As if all this weren’t bad enough, Michael’s death has also left Tanya financially bereft.
“You don’t even have the money to bury your own husband,” says Boylan, pointing his audience towards a web appeal to raise funds for Tanya’s family. The host sounds genuinely moved– “I can’t imagine what that situation must be like,” he says – but equally he is aware such items aren’t necessarily to his listeners’ taste. “We don’t do that very often,” he says, “I know that’s difficult to listen to.”
Normal service is quickly resumed, however. Sean, an American, phones in to cast doubt on poll findings that a majority of Irish people are against Donald Trump visiting here. Boylan agrees with Sean’s assertion, and launches his own impromptu text poll on the issue. Sure enough, this poll is more favourably disposed to a Trump trip, though as the host wryly remarks, “maybe that’s just my audience”.
Another caller, Pádraig, brooks no doubts about the US president, even when Boylan brings up Trump’s race-baiting comments. “One man’s racist is another man’s patriot,” comes the worrying reply. Pádraig contrasts Trump with Europe’s leaders, who he describes as “weak and spineless”, with the telling exceptions of Marine Le Pen and Nigel Farage.
Listening to this particular member of Boylan’s audience have his say, it’s hard to know whether he represents an alarming but otherwise unheard Irish populism or is merely an attention-seeking caller spouting splenetic clichés. Either way, it really is difficult to listen to.
Some relief can be found in The Green Room (Newstalk, Saturday). Aoife Barry's arts magazine show has shrunk in duration and finds its timeslot buffeted by the schedule – last weekend's show goes out late due to a Leinster rugby match – but it still turns up engaging items, often from the margins of the cultural world. One such item is Barry's interview with Islamabad-based Laleen Sukhera, founder of the Jane Austen Society of Pakistan.
On the face of it, it’s quirky stuff, as Sukhera explains how society meetings consisted of tea parties in Regency costume. But the interview also gives fascinating glimpses into Pakistani society. Sukhera explains how Austen’s work is well known in Pakistan; being a Commonwealth country, British authors are not really seen as foreign, she says. The society’s literary discussions, meanwhile, often tackle potentially taboo subjects, such as Austen’s sexuality.

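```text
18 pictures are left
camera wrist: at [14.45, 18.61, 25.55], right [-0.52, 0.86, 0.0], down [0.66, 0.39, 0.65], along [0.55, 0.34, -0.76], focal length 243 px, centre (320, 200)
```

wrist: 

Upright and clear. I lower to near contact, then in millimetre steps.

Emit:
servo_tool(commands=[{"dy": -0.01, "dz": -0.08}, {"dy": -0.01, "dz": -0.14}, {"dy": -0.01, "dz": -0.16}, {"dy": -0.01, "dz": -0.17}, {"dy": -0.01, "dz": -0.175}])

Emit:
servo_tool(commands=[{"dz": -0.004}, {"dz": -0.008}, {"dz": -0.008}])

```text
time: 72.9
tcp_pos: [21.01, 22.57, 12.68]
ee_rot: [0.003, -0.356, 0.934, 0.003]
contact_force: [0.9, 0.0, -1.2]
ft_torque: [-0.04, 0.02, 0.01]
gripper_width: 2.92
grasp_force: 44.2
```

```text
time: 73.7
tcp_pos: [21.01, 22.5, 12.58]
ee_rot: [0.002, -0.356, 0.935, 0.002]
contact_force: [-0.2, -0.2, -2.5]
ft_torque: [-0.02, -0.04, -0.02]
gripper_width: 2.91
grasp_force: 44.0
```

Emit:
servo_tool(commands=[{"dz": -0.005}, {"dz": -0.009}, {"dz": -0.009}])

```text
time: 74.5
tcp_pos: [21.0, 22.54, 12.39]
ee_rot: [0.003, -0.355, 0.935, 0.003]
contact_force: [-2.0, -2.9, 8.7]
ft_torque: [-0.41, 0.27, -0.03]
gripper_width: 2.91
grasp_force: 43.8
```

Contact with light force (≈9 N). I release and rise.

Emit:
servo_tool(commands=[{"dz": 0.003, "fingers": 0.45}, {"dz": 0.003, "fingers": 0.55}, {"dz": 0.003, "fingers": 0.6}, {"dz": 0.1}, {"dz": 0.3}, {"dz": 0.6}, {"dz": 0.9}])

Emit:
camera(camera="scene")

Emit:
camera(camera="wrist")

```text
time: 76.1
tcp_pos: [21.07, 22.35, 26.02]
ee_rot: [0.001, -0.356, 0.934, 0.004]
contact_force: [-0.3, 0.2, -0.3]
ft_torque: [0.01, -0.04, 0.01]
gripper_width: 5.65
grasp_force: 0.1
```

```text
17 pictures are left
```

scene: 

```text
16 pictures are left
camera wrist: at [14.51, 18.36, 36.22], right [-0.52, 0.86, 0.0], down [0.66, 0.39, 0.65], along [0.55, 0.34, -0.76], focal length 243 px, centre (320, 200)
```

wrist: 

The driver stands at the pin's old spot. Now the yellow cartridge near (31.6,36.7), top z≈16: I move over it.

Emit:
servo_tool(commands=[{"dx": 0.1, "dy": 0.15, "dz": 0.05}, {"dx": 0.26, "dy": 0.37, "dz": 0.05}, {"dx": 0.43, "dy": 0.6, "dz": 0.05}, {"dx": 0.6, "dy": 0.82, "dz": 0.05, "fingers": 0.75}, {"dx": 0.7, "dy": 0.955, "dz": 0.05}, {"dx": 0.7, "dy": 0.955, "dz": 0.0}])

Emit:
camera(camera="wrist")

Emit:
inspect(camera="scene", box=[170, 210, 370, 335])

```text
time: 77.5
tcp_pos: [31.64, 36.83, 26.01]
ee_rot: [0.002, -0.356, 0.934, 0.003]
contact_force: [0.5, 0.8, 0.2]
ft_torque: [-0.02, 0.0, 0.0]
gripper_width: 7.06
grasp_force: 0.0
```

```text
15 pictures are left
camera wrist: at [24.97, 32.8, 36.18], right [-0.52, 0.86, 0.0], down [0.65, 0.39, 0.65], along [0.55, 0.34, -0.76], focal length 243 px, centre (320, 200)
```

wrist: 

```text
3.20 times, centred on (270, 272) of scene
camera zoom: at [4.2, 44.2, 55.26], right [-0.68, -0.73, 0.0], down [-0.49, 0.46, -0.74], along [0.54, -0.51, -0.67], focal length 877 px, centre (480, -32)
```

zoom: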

Eventually, Barry asks the question she’s been skirting around: “Does 21st-century Pakistan have much in common with the 19th-century England portrayed by Austen?”
Apparently it does.
“Our social codes are very similar,” says Sukhera. But she remains upbeat. She has edited an anthology of Austen-inspired stories about modern Pakistan, giving a more nuanced portrait of the country.
“You could say we live in a bubble,” she tells Barry. “But you have to persevere with some normalcy.” Dwelling on the past isn’t always a bad thing.
Radio Moment of the Week: Royal County Raccoons
On Tuesday, Morning Ireland (RTÉ Radio 1, weekdays) carries a report about exotic animals brought to Ireland as pets that now roam free. Kevin Cunningham of the National Exotic Animals Sanctuary explains how raccoons, which can be dangerous, have been sighted near Trim, Co Meath. But presenter Gavin Jennings isn't too bothered by this news. "Sure, you see all sorts in Co Meath," he quips. Lest this be presented as an example of metropolitan bias against the Royal County, it should be pointed out that Jennings hails from Navan.